Start Given material

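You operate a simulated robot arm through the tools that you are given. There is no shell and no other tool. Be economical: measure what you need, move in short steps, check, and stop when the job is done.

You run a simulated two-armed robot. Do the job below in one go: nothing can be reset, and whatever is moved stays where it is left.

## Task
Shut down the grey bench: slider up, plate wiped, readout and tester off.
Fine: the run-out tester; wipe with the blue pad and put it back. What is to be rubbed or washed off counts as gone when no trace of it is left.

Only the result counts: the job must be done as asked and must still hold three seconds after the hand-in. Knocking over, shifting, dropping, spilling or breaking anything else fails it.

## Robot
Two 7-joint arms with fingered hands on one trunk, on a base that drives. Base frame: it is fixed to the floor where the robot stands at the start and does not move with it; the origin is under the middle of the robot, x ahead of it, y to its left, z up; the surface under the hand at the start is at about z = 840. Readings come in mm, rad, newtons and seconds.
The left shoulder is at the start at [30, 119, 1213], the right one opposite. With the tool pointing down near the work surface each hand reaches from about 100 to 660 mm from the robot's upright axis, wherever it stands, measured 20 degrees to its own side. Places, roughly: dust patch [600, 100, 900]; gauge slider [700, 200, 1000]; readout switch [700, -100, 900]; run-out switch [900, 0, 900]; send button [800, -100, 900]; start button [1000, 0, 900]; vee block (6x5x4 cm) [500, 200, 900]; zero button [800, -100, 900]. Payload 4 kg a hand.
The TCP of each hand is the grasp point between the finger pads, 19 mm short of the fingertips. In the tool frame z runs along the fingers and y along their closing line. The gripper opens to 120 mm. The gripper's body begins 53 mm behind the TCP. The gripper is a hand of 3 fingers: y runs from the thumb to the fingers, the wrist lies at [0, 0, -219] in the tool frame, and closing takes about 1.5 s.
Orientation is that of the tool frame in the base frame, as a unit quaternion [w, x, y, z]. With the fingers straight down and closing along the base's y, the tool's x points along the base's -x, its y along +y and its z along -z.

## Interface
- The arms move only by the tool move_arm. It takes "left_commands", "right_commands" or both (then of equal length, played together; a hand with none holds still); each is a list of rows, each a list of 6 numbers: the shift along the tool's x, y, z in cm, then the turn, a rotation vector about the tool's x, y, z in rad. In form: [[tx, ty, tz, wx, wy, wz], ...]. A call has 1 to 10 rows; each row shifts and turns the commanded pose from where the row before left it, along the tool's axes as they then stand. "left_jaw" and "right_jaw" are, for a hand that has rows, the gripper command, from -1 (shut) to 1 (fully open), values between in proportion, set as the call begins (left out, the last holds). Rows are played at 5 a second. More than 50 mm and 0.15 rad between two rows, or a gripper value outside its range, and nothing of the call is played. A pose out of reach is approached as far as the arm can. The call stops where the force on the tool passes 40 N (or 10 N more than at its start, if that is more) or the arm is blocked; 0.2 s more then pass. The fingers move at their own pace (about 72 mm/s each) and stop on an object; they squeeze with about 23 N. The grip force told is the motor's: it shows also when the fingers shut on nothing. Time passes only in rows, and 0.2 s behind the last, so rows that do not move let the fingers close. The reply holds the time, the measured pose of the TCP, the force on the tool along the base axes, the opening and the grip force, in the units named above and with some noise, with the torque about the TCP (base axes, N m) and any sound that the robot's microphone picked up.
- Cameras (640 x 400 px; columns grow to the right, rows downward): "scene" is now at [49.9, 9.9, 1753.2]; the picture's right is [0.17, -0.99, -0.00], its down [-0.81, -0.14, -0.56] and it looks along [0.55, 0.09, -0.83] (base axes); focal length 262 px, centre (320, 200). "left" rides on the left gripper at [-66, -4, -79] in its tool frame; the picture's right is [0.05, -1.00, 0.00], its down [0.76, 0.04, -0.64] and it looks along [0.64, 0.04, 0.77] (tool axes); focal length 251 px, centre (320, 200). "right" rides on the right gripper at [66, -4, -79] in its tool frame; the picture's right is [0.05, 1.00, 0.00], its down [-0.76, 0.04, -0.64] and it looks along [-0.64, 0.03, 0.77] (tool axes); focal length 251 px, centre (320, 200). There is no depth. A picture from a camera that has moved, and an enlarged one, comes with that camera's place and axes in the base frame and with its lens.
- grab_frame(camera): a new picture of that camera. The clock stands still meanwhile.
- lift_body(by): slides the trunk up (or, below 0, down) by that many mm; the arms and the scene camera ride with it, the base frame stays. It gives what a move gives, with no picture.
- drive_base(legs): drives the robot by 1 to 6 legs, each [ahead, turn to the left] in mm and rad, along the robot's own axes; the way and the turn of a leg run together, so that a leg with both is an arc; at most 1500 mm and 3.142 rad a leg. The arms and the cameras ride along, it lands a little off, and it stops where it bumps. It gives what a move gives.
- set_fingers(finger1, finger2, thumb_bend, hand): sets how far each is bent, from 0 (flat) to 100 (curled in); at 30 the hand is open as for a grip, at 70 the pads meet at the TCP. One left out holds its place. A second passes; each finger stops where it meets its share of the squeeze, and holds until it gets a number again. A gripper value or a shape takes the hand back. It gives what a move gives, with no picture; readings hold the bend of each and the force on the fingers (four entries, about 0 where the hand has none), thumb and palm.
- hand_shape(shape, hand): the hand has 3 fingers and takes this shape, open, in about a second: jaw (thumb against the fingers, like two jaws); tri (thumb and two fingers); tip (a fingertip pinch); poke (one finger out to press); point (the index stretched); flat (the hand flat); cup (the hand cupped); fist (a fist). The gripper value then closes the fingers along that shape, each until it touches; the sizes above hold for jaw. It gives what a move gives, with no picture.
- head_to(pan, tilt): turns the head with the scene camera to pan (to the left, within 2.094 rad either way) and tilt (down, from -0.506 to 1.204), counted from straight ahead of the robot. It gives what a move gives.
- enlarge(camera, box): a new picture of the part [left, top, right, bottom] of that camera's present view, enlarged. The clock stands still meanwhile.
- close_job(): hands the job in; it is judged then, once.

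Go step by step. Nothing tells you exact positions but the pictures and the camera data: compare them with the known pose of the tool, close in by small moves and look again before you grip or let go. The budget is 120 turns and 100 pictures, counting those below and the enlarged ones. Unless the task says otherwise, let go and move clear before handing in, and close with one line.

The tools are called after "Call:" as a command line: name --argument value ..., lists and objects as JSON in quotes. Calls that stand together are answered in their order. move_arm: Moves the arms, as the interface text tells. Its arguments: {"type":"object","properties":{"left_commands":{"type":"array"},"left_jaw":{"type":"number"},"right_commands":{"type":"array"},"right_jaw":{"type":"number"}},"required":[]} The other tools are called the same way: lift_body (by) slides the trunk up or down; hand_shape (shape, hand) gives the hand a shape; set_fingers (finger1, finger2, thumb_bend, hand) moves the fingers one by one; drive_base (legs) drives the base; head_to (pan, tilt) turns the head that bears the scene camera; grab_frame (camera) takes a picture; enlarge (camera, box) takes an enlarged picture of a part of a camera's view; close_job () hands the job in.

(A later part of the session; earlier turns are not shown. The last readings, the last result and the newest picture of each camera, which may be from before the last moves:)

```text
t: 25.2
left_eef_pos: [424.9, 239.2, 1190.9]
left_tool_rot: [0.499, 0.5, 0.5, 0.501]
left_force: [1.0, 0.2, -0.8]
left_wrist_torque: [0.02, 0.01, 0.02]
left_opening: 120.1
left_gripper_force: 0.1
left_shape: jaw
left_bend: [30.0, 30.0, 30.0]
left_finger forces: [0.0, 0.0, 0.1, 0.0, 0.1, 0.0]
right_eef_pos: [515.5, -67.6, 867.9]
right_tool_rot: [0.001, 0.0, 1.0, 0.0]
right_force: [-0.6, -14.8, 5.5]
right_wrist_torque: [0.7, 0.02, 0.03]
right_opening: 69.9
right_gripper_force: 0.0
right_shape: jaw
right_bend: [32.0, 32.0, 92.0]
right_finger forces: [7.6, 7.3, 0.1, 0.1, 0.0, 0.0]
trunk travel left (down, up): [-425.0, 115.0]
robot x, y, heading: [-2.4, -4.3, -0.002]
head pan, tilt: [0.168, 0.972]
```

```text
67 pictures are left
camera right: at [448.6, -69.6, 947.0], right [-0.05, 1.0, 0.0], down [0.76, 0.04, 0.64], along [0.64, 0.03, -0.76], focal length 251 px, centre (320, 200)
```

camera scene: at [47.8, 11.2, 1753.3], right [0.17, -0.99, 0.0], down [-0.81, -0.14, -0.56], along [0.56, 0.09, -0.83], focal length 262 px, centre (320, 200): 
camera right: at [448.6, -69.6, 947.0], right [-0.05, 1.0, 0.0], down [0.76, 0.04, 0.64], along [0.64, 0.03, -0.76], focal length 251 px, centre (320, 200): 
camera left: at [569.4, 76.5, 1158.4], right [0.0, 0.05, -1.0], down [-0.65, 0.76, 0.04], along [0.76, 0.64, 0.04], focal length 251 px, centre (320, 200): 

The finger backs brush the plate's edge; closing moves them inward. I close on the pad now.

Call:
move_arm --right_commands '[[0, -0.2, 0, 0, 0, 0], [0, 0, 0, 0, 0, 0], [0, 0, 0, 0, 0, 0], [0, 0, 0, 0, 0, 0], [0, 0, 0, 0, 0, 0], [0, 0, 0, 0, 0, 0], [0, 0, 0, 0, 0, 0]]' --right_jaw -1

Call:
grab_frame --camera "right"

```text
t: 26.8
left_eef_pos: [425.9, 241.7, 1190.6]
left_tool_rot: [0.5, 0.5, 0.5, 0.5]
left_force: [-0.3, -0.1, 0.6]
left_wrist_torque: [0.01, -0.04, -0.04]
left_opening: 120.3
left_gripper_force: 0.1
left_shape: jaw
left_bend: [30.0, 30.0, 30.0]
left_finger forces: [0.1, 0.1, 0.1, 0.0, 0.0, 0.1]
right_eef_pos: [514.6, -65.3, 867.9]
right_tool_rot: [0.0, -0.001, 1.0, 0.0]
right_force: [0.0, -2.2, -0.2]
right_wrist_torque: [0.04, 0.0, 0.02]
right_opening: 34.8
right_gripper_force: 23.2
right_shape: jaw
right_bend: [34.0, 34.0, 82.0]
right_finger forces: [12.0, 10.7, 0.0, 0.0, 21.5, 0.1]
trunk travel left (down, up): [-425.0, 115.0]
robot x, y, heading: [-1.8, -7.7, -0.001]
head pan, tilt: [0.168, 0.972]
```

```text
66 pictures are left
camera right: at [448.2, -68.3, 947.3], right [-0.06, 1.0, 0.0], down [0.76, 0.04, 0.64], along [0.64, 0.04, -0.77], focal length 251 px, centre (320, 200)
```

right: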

End Given material

**Task description:** Search the listing for the word "stays" and return each line that holds it.

**Output for this task:**
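You run a simulated two-armed robot. Do the job below in one go: nothing can be reset, and whatever is moved stays where it is left.
- lift_body(by): slides the trunk up (or, below 0, down) by that many mm; the arms and the scene camera ride with it, the base frame stays. It gives what a move gives, with no picture.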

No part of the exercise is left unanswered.